WHAT IS EXPECTED>
Extend the article, starting right after its last sentence.

ARTICLE>
- - - -

Saying “no” or “not today” doesn’t just improve the bottom line; it also enhances the occasions when you do say yes. A really nice meal out or tickets to the opera or the monster truck rally feel super-special precisely because you don’t get them all the time.

I love steak, probably because I rarely eat it – but when I do, oh boy is it ever great. Would I enjoy it as much if I ate it twice a week? Probably not.

Three Simple Steps to Avoid Lifestyle Inflation:

1. Bank every raise or bonus. Divert the difference in pay immediately into a high-yield savings or retirement account.

2. Prioritize Debt. If you come into extra money, put it to work paying down debt.

3. Focus Internally. You don’t have to keep up with the Joneses, promise. Living below your means isn’t just smart, it’s the very definition of financial stability.

Deferred Gratification Doesn’t Have to Hurt

Understand: I’m not saying you should never buy anything. Frugality does not translate to a life of joyless self-denial. What it does mean is making conscious decisions about what’s right for you and your money.

Obviously you should enjoy the fruits of your labors. Never underestimate the effect of a Saturday matinee or a craft beer with friends; even small treats can feel supremely luxurious.

But treat yourself mindfully rather than automatically. How easy it is to think, “It’s just a hobby magazine” or “I deserve to hit the clubs every weekend while I’m young and carefree”. Pile up enough of those publications and pay enough of those cover charges and it starts to look like real money.

Deferred gratification doesn’t have to hurt. In fact, new electronics might be exponentially cooler because you researched them, anticipated their purchase for weeks, and then paid cash. Which brings me to a word you don’t hear all that often: sacrifice.

- - - -

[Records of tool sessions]
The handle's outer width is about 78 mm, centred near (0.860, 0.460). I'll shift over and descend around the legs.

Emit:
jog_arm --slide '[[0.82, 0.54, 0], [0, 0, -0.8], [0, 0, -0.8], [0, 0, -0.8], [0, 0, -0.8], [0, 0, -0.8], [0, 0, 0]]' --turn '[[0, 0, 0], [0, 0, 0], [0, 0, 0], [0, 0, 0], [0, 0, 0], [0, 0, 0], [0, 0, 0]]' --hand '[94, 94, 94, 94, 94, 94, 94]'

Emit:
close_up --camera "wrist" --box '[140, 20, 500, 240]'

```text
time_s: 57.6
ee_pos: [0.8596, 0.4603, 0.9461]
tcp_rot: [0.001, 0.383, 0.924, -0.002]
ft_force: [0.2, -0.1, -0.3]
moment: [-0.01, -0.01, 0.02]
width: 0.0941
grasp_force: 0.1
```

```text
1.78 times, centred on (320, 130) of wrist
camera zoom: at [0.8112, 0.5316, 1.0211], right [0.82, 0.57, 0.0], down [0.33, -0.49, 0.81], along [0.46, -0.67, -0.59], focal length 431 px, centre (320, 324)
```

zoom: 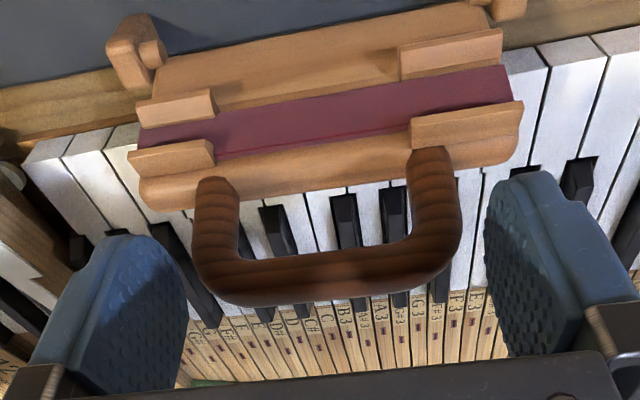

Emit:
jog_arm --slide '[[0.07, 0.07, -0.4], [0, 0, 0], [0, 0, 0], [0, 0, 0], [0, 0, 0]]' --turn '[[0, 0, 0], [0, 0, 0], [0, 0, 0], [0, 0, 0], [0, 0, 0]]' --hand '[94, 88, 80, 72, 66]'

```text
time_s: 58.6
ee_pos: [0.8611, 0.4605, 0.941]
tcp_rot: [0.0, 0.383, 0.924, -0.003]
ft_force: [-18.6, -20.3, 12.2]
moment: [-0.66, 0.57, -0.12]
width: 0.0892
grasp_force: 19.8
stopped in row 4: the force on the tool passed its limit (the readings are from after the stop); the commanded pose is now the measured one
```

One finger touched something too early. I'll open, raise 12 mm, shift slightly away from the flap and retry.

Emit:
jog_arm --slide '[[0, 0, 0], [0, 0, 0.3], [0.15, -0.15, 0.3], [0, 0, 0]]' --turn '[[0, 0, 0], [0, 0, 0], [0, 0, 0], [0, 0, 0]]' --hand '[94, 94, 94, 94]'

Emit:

- - - -

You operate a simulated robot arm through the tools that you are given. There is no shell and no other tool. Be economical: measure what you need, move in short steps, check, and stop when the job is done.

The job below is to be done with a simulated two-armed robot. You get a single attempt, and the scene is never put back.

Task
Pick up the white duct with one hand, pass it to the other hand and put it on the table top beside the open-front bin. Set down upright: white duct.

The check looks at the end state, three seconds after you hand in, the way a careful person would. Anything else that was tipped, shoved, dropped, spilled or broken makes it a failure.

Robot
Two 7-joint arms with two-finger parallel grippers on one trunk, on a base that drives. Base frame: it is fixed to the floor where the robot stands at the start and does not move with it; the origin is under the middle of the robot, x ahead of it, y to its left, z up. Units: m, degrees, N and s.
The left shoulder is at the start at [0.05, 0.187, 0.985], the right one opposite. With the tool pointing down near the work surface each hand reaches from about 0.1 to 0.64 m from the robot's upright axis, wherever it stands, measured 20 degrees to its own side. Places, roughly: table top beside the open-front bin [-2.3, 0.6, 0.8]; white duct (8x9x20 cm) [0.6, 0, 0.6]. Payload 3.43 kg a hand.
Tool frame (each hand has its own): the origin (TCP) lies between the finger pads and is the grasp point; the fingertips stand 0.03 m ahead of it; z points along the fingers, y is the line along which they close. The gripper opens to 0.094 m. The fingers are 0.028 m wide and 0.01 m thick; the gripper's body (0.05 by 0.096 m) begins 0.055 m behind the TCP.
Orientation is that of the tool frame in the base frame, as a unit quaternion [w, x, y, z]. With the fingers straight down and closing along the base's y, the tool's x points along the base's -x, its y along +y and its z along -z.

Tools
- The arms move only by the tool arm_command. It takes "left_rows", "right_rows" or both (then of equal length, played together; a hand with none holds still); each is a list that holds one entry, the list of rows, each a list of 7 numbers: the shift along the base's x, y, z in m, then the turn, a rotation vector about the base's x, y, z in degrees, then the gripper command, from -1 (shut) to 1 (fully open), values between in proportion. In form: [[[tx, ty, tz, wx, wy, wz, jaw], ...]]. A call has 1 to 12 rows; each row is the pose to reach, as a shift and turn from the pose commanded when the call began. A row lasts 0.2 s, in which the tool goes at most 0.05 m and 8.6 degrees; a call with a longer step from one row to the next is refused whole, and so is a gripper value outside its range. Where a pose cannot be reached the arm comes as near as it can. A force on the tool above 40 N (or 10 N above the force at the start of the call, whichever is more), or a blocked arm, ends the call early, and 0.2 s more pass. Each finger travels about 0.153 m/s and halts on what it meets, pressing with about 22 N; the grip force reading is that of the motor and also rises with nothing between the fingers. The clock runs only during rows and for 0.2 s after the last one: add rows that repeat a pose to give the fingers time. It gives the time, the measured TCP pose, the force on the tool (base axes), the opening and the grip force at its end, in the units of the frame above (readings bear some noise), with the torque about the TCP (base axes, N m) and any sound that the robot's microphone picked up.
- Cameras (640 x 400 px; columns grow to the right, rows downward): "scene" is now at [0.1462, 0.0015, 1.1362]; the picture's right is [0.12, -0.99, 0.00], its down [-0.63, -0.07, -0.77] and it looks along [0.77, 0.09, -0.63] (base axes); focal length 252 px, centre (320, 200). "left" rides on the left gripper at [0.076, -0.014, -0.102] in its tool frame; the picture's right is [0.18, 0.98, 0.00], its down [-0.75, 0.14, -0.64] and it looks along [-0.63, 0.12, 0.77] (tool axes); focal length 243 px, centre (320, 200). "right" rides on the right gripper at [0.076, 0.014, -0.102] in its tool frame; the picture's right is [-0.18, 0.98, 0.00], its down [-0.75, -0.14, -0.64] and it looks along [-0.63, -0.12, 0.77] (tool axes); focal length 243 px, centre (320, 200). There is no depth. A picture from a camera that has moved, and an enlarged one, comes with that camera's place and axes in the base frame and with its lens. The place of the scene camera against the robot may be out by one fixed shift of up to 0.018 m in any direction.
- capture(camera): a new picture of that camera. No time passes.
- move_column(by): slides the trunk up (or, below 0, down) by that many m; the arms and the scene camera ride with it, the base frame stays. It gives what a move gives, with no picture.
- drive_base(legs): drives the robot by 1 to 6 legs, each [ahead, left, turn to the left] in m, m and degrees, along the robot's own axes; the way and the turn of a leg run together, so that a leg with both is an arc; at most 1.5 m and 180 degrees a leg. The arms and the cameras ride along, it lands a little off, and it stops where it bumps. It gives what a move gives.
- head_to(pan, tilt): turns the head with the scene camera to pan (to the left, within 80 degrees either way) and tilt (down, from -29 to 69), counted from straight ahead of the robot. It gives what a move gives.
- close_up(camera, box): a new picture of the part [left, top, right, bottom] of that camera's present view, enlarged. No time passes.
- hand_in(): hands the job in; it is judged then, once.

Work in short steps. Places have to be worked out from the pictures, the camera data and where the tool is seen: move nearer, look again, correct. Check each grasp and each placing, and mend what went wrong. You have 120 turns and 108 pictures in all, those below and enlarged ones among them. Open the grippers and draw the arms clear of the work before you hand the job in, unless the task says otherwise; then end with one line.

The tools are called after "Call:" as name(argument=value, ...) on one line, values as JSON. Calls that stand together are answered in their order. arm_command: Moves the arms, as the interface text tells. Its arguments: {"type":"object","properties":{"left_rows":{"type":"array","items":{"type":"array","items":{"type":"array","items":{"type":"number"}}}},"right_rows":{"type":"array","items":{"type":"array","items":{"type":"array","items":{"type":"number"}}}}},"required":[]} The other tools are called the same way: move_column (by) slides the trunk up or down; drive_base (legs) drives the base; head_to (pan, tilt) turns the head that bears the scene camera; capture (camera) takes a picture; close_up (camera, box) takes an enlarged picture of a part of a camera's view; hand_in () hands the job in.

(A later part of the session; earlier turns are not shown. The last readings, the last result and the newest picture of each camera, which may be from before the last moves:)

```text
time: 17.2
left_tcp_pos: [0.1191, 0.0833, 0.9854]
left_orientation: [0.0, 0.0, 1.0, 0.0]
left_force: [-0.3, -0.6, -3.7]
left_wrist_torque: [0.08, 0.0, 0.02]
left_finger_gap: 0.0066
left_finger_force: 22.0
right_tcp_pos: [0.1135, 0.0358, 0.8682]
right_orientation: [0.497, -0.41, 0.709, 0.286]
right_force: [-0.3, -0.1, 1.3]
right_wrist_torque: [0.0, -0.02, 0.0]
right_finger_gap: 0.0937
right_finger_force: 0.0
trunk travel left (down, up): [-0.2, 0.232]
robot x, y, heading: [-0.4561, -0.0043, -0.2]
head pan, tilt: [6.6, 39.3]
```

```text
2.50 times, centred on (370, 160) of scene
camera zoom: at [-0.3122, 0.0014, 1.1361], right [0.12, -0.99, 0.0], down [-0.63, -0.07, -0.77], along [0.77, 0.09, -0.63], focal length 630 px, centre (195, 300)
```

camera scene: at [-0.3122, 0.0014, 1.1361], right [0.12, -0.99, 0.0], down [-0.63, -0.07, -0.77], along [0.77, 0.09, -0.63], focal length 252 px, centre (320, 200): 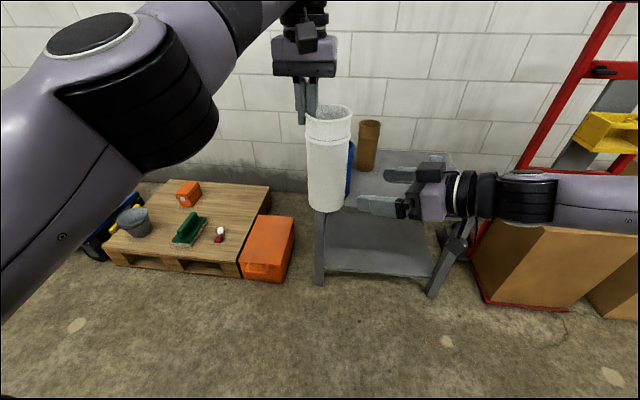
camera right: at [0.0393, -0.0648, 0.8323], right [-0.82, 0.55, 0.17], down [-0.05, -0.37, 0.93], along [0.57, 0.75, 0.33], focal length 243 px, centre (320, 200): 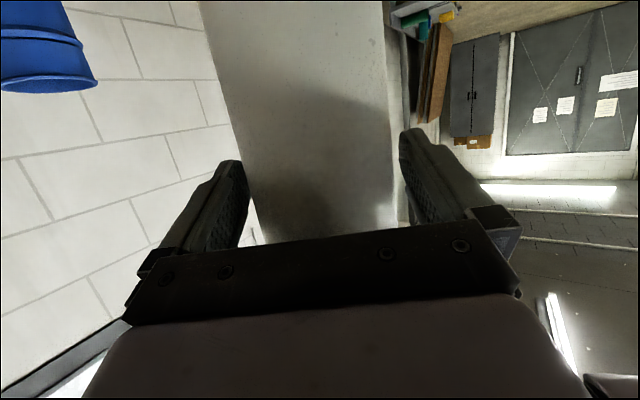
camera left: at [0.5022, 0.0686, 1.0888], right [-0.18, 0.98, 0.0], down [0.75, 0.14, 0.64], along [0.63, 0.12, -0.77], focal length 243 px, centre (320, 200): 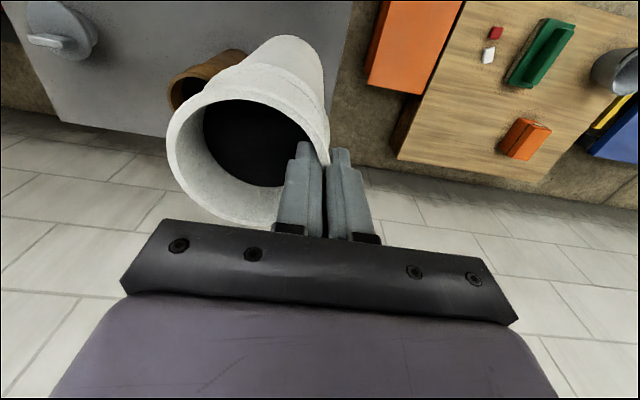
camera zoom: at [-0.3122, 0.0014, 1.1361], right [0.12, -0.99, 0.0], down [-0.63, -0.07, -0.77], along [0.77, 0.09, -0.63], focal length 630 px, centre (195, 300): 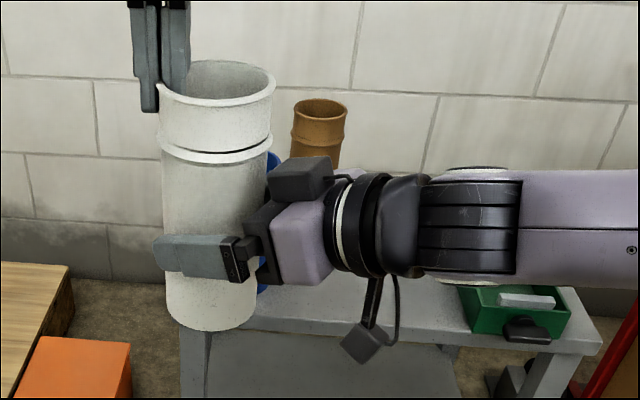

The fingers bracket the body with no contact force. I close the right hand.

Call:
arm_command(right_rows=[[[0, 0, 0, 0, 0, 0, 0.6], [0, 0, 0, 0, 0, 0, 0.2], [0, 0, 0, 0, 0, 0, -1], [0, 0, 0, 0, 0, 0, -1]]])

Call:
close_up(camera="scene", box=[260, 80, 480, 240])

- - - -

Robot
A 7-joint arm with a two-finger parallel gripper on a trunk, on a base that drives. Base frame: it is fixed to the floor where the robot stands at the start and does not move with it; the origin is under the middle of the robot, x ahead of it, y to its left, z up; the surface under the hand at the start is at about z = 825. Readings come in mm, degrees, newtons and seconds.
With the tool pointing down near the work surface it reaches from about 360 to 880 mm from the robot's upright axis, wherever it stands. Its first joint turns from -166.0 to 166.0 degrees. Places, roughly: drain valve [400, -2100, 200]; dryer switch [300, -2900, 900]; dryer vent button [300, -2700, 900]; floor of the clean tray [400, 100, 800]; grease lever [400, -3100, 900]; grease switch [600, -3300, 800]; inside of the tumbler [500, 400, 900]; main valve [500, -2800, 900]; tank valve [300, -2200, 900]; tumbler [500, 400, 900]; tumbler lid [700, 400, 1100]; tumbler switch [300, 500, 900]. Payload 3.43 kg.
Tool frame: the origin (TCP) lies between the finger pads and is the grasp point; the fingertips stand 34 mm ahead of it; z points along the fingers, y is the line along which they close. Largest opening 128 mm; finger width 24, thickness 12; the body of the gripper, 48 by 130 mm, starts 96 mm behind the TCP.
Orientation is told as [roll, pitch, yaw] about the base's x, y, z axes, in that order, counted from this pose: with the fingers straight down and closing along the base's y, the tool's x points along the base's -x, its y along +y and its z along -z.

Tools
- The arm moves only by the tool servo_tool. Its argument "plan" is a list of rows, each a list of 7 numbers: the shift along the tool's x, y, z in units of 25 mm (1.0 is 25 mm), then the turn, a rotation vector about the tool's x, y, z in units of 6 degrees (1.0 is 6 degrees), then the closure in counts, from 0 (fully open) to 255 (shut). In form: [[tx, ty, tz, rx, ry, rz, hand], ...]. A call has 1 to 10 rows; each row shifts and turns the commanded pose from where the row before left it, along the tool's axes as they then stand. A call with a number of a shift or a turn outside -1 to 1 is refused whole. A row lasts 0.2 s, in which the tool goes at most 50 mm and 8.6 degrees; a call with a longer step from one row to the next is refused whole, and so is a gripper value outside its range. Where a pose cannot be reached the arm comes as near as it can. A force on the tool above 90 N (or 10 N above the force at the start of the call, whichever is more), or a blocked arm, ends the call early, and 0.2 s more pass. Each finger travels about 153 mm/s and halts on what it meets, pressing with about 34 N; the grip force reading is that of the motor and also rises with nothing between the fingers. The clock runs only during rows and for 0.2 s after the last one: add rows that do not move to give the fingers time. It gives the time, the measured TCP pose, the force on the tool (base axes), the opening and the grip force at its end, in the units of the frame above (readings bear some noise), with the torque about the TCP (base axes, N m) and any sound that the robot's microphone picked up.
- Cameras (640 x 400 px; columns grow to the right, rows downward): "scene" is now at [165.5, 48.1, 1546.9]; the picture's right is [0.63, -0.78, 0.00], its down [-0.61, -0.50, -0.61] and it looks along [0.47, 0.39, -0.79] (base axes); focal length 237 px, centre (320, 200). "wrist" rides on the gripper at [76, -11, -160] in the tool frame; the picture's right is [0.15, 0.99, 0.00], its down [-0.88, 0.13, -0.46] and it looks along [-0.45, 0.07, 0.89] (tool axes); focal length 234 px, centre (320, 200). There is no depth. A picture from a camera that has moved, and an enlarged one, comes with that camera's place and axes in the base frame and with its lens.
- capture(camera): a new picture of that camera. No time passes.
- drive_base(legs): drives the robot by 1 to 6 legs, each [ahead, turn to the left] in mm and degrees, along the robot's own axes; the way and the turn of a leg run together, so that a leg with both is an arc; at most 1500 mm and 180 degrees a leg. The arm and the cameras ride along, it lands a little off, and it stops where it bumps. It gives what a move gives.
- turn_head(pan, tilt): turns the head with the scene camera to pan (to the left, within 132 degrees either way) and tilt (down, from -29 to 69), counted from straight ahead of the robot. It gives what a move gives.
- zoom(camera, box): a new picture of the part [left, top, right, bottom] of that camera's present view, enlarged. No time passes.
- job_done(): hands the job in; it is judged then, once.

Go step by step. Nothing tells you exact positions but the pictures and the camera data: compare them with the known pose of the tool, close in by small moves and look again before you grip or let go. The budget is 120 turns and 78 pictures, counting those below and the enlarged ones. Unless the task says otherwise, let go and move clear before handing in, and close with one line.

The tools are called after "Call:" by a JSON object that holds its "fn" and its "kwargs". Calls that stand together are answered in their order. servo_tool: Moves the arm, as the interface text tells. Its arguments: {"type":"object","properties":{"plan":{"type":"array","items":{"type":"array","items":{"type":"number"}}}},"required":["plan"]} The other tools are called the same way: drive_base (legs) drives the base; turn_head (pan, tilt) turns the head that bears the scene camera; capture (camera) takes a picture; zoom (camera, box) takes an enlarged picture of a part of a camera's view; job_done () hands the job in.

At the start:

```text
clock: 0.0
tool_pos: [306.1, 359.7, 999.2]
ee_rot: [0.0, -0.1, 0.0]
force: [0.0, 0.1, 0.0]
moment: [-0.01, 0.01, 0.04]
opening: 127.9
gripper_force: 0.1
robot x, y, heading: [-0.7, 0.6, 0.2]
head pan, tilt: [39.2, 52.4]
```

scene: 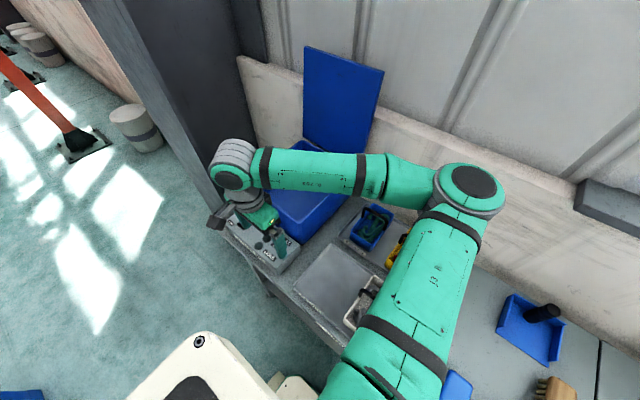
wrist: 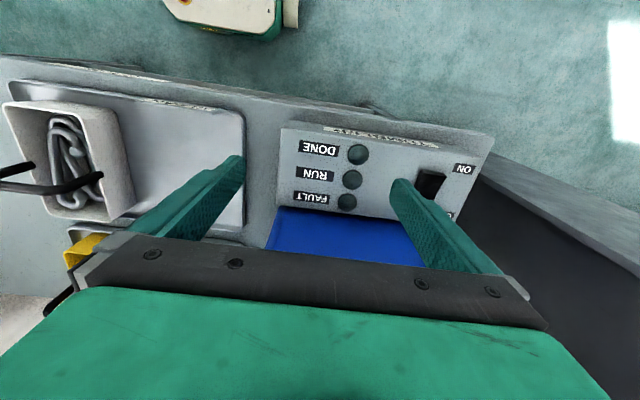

- - - -

OUTPUT BELOW>
Putting off immediate desires used to be a defining characteristic of adulthood. First apartments and first homes were small and modestly decorated (and “decorate” was often code for “things from your grandparents’ attics”). Making it in the real world meant years of hard work and of using it up, wearing it out, making it do or doing without.

That notion may seem downright quaint to those who grew up in a culture of buy now and pay eventually. Why shouldn’t you have the latest smartphone upgrade? Why shouldn’t your first apartment have throw pillows and wallpaper borders and pillow shams that match the dust ruffle? Why shouldn’t your kids have the best that money can buy?

Because you pay for many months or even for years, that’s why, and because it’s not just the interest charges that hurt. Being in debt means opportunity cost – think of where that money could have gone! – and more to the point, it limits your options. How many people do you know who hate their jobs but can’t afford to quit because they need to make minimum payments on the credit cards that paid for all the things they bought to take their minds off the fact that they hate their jobs?

Frugal people do attend shows and sporting events, buy cars, take vacations. What they don’t do is get these things by going into debt without a clear plan to pay it off. That’s like sticking your head in a lion’s mouth on the theory that it might not be hungry today. But it probably is – and you won’t know for sure until you feel the jaws clamp down.

Face it: You probably won’t win the lottery or have a rich uncle leave you a bundle. Your needs and your wants will be met by the dollars and cents that you earn and build.

It can be hard to imagine how the things you give up today will make a big difference decades down the road. But you are responsible for that future, which means being responsible in the present.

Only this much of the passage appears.